I will say, there's a fine line between having enough experience to confidently say "something like this will NEVER work!" and believing something can't be done simply because it's never been done before.

I suppose time will tell with this project, but I find it hard to stomach when people are so quick to kill an idea at it's very onset.
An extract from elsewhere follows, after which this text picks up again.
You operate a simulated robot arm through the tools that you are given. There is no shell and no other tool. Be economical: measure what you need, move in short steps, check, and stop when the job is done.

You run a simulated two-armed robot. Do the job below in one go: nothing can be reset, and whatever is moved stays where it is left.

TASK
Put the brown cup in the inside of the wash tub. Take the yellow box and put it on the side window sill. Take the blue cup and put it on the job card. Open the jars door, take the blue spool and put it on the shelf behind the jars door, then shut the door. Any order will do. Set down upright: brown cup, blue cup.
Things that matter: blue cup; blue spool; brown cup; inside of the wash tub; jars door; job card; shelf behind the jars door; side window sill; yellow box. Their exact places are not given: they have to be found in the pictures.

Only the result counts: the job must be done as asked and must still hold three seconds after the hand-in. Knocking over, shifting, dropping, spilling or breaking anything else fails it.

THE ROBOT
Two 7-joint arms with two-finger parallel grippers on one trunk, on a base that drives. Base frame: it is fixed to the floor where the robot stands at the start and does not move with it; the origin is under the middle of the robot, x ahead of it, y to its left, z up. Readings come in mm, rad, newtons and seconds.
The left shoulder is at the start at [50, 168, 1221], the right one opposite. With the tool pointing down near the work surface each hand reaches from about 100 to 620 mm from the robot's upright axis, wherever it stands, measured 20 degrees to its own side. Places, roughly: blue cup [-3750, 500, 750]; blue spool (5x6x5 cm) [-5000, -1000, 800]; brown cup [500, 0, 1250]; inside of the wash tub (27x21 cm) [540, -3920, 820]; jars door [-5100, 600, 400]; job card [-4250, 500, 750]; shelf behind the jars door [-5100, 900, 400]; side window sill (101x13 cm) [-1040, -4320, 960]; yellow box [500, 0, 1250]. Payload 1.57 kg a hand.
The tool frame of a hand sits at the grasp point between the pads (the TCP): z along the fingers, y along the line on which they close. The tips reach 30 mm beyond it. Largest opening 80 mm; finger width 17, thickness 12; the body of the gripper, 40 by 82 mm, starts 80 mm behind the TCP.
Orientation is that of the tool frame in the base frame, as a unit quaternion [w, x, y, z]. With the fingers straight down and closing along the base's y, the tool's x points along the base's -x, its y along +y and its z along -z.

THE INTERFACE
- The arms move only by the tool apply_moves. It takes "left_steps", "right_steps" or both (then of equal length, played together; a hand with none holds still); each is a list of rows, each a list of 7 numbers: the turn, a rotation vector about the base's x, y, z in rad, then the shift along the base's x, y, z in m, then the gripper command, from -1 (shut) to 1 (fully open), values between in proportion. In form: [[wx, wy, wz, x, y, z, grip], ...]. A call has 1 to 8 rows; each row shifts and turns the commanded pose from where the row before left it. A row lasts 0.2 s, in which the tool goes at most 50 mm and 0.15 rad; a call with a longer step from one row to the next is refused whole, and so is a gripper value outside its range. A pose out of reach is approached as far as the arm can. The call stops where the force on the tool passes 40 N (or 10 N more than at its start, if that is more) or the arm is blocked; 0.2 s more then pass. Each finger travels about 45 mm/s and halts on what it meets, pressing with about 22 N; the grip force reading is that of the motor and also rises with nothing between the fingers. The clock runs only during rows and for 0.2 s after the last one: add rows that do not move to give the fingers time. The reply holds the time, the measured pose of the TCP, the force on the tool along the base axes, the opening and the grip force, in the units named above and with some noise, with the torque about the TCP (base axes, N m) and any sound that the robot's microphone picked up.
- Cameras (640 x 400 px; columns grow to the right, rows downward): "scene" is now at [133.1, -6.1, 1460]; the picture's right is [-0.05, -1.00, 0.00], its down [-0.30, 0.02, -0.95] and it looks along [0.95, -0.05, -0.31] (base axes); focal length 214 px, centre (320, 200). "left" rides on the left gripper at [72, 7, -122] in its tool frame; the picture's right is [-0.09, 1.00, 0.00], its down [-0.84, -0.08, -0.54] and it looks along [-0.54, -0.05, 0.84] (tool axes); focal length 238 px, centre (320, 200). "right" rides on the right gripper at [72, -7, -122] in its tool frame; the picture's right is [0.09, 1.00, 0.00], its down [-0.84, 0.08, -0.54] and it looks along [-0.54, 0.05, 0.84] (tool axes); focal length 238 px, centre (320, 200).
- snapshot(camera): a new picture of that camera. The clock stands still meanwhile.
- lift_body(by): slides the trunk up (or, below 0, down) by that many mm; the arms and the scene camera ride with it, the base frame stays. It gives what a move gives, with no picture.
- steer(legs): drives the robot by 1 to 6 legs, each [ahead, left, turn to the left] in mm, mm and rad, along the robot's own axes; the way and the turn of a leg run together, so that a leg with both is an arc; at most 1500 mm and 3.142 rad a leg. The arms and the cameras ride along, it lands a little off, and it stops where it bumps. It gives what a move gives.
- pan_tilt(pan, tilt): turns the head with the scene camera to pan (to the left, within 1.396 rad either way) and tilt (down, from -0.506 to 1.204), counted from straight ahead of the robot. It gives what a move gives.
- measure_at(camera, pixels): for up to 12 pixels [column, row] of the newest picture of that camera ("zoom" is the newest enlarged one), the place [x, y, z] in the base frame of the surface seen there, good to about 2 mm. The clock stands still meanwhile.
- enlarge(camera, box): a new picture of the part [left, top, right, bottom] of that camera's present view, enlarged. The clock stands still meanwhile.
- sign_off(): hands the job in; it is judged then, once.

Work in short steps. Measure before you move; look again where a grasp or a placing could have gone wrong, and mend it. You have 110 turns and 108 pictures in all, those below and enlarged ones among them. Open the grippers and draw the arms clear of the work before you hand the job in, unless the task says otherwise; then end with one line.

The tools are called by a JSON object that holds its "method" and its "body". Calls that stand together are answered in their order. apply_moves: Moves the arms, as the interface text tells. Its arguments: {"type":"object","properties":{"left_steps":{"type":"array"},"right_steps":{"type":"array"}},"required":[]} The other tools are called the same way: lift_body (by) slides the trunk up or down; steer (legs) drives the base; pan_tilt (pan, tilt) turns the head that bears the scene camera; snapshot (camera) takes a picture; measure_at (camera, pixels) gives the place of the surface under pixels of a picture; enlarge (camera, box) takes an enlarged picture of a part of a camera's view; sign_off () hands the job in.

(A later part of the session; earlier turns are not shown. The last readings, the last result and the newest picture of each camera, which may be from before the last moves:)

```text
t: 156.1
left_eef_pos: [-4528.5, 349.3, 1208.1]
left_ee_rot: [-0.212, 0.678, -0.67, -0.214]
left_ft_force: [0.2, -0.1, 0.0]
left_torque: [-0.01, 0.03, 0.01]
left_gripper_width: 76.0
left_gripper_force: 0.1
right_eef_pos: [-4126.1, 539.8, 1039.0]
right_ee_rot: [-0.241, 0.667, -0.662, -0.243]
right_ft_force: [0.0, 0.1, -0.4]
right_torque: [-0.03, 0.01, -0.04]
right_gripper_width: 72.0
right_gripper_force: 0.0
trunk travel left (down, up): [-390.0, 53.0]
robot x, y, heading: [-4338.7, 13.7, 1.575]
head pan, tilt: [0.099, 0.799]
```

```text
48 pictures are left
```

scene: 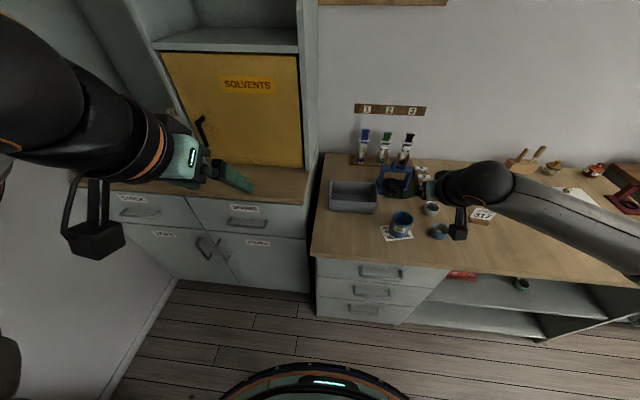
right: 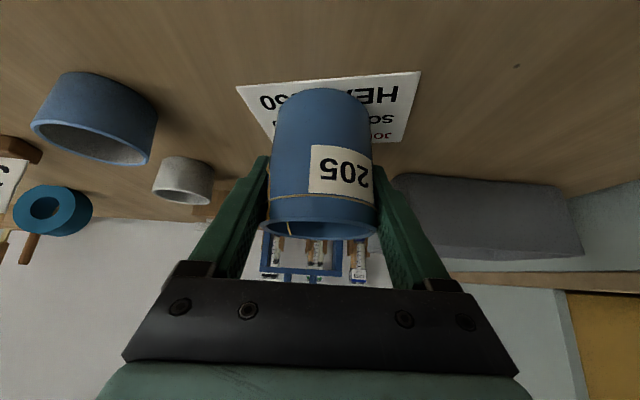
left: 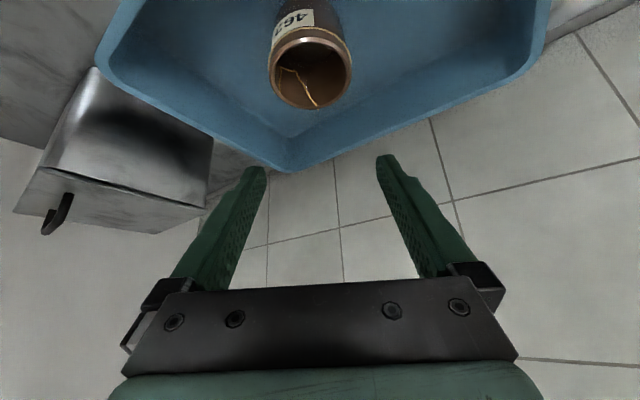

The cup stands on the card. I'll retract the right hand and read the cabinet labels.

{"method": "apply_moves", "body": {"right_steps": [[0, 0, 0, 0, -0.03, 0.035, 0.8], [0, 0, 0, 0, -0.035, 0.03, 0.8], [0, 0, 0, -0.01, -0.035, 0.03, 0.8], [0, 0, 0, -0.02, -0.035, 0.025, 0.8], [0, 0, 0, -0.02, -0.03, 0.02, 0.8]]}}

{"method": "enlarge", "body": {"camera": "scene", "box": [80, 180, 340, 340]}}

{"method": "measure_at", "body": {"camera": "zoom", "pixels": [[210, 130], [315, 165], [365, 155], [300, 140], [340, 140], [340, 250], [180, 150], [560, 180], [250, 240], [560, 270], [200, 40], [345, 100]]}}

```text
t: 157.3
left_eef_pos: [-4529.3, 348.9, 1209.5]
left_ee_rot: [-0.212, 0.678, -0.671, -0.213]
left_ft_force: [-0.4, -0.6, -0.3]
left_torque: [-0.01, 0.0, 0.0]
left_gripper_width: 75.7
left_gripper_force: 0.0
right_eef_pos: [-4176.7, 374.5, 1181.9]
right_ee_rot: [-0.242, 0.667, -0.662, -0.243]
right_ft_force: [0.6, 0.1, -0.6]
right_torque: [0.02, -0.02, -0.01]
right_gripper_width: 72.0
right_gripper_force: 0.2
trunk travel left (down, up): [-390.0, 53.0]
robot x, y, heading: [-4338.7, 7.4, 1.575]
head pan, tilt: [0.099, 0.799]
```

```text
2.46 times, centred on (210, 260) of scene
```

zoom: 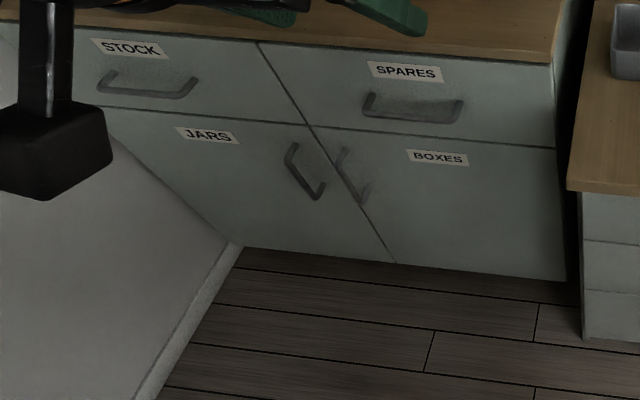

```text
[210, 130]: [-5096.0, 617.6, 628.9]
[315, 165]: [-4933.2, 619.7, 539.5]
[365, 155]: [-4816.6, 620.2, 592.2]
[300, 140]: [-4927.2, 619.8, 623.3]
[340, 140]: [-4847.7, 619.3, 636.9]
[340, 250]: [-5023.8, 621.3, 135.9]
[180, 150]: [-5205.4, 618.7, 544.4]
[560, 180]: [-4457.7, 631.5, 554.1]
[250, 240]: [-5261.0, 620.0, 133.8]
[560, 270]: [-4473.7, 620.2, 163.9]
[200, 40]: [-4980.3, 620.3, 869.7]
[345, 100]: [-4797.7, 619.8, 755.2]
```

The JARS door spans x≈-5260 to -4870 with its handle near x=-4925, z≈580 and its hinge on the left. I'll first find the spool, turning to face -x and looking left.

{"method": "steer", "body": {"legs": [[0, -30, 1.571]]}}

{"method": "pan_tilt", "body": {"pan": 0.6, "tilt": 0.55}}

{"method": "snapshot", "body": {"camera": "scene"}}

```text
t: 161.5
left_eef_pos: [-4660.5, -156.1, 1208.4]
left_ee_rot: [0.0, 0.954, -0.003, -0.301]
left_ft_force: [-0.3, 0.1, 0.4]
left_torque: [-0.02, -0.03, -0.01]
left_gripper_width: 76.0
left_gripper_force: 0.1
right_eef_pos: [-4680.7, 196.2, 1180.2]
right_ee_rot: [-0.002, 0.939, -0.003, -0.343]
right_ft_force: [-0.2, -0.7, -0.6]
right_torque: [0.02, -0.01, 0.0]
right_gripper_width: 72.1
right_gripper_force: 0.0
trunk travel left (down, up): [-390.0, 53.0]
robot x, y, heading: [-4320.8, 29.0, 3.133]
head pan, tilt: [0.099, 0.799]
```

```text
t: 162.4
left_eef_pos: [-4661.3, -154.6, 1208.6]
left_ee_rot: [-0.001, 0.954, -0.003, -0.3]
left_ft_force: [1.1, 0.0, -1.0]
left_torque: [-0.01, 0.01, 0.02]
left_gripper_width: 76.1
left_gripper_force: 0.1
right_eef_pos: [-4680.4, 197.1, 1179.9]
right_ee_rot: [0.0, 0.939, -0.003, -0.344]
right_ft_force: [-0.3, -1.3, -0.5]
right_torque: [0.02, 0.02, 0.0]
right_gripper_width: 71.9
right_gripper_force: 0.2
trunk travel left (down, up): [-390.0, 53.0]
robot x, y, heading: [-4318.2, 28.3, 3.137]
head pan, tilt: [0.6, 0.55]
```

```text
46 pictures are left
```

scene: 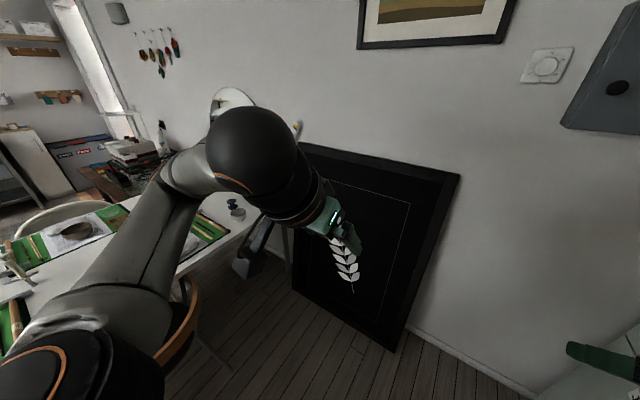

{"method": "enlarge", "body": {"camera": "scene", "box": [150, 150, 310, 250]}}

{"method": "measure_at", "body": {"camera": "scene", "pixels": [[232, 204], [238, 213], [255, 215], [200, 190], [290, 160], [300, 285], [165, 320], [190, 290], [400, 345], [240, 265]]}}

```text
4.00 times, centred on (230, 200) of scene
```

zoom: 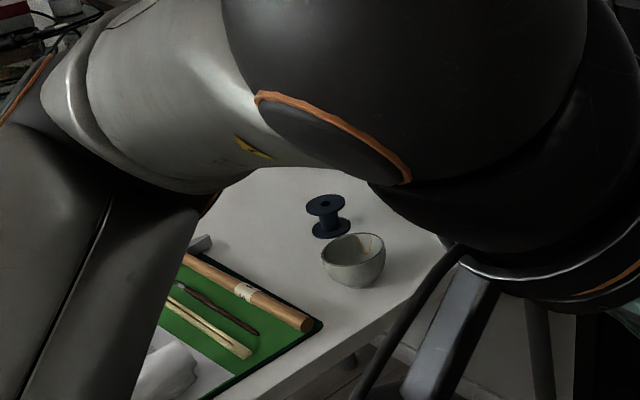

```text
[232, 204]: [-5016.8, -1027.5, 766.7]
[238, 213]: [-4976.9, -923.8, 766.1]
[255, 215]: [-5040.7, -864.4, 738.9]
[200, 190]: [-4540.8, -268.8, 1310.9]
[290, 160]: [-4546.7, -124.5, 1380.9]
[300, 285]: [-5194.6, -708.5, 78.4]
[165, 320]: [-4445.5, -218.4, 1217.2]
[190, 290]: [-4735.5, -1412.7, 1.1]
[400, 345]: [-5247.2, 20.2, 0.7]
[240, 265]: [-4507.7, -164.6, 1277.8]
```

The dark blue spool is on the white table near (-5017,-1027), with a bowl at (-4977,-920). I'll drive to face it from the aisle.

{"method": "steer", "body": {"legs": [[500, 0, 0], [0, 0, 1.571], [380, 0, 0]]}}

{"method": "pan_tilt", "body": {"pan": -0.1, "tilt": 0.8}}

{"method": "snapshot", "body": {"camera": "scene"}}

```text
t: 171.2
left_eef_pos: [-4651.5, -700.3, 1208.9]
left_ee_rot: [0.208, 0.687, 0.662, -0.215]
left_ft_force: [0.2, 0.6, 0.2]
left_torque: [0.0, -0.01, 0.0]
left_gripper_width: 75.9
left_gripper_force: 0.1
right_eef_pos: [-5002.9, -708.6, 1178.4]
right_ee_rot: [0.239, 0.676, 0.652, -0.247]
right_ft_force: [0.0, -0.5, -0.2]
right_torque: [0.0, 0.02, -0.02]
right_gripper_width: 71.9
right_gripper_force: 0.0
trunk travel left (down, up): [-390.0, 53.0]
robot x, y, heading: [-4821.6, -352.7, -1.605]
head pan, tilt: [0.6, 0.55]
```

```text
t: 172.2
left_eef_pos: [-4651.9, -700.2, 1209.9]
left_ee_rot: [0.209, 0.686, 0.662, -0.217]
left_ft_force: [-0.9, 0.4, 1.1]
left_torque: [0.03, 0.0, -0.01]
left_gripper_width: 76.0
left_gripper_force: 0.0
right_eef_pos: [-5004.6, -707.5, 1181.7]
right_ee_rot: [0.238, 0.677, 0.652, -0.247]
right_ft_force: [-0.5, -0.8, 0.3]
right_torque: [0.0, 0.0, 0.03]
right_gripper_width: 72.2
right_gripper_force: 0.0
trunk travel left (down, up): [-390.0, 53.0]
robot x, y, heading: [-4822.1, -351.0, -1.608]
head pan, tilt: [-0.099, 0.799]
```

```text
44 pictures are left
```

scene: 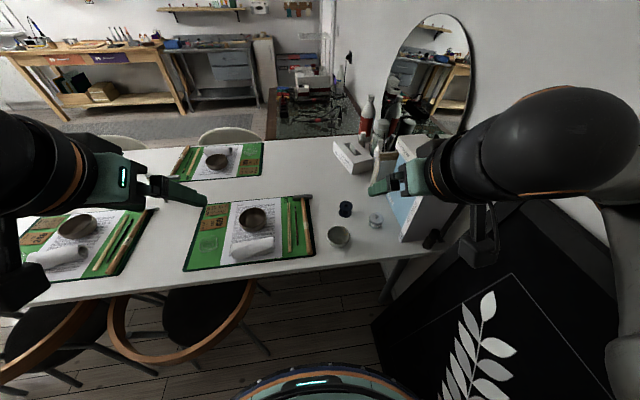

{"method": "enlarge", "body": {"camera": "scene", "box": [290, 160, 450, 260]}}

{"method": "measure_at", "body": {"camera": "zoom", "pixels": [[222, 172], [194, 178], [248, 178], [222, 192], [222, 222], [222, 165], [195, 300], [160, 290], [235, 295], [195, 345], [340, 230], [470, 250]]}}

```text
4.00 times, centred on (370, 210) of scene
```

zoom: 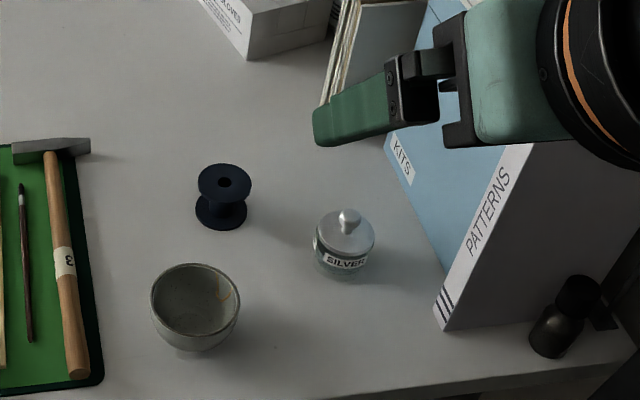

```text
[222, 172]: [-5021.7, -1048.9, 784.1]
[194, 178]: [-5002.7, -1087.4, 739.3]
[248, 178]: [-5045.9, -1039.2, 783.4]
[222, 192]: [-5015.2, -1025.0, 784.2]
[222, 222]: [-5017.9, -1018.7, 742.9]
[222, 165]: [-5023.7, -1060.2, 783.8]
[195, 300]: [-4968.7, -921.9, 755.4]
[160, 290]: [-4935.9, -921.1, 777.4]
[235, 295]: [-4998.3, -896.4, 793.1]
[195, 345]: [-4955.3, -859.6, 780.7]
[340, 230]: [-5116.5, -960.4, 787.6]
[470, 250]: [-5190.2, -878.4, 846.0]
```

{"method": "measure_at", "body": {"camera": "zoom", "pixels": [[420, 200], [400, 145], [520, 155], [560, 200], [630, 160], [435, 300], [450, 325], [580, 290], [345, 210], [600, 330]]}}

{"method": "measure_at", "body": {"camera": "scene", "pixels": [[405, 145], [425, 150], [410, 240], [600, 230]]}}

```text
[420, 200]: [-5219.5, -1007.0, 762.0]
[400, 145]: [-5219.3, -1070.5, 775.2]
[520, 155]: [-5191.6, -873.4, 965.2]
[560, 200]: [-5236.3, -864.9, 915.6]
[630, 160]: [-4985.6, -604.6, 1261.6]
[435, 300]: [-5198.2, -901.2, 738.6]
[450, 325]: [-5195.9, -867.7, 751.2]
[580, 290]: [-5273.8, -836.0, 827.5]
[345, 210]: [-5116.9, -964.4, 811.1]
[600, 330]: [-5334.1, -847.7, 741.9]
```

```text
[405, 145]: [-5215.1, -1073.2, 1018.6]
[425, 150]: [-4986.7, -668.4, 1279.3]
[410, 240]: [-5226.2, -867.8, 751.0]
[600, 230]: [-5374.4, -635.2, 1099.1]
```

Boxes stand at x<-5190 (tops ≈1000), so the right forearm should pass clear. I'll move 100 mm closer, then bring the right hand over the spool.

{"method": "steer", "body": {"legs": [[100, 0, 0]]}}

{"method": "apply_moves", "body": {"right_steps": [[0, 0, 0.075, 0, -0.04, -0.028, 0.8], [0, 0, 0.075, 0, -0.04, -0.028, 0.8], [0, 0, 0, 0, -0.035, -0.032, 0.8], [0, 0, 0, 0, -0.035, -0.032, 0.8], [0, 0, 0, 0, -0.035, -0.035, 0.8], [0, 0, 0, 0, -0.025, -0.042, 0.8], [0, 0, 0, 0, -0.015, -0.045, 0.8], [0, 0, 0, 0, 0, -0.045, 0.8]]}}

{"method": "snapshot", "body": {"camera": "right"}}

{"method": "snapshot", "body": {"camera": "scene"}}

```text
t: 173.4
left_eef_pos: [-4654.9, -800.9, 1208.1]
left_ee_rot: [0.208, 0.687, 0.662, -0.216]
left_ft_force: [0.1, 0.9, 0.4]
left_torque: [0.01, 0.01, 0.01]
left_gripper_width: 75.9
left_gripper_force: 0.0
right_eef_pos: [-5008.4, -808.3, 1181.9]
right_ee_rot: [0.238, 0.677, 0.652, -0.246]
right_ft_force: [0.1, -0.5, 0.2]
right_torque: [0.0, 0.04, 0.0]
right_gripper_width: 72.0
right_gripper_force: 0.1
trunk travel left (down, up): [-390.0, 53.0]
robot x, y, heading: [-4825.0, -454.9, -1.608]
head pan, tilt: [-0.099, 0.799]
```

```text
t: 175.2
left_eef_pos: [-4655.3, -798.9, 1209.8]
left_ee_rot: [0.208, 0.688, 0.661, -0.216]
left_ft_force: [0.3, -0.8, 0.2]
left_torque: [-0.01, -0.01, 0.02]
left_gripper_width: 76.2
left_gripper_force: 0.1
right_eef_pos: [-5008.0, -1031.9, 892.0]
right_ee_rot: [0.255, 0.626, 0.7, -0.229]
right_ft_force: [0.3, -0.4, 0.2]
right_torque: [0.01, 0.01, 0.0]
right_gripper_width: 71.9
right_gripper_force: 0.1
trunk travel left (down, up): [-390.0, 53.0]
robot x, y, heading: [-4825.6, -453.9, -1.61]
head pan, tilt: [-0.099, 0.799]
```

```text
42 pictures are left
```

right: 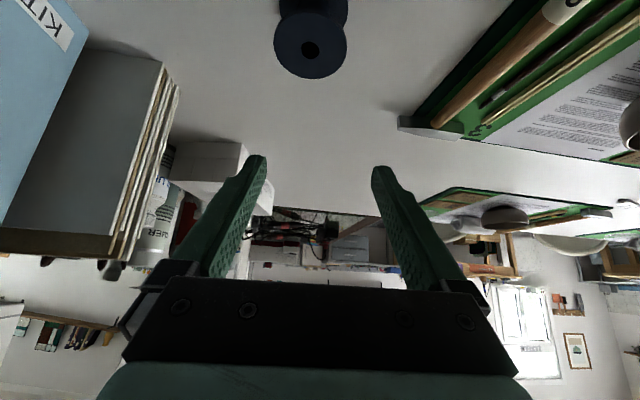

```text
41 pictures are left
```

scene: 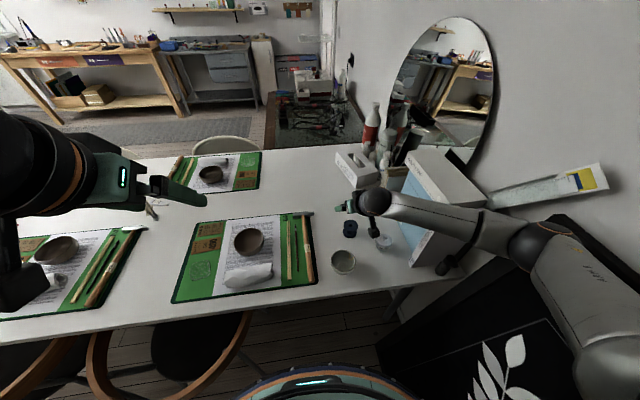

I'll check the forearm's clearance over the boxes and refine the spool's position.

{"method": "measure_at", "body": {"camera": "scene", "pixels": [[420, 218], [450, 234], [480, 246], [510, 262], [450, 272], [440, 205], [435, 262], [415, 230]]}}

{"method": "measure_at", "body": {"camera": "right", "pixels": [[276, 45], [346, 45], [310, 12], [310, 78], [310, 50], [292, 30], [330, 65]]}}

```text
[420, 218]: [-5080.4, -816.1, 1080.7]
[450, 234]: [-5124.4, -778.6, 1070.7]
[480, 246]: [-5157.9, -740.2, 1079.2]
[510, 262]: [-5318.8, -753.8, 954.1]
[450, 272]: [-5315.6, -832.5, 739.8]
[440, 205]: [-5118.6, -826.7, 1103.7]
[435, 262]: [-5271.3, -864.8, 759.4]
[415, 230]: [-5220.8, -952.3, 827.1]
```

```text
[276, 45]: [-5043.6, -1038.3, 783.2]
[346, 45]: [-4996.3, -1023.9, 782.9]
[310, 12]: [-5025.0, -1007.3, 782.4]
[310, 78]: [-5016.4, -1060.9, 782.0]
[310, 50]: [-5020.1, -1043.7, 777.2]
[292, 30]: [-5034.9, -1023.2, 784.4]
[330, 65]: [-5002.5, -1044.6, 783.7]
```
What's the harm in brainstorming a bit you know?

cbrum11:
Why not hard tether/anchor every fourth or fifth buoy and have the free floating buoys reference their location with respect to the closest stationary buoy?

That assumes that the problem is with knowing the position whereas IMHO the problem is with keeping the position.

What’s the harm in brainstorming a bit you know?

Brainstorming is great - but planning a system with 1120 buoys when you have not even get one to hold position is not what I call brainstorming.

…R

Brainstorming is great - but planning a system with 1120 buoys when you have not even get one to hold position is not what I call brainstorming.

Fair enough. 1120 is a hell of a lot of buoys.

Sure is a nice fantasy, though!

Just imagine 1120 buoys racing away from the dock, all to line up neatly and form a racetrack.

cbrum11: Why not hard tether/anchor every fourth or fifth buoy and have the free floating buoys reference their location with respect to the closest stationary buoy? ............... What's the harm in brainstorming a bit you know?

I understand one of the objectives was to avoid laying 14 000m of line. I think you might have achieved that. Instead of laying 14 000m, i believe there is quite a possibility that they will now only need to lay out 13 300m of line. I guess that's brainstorming for you.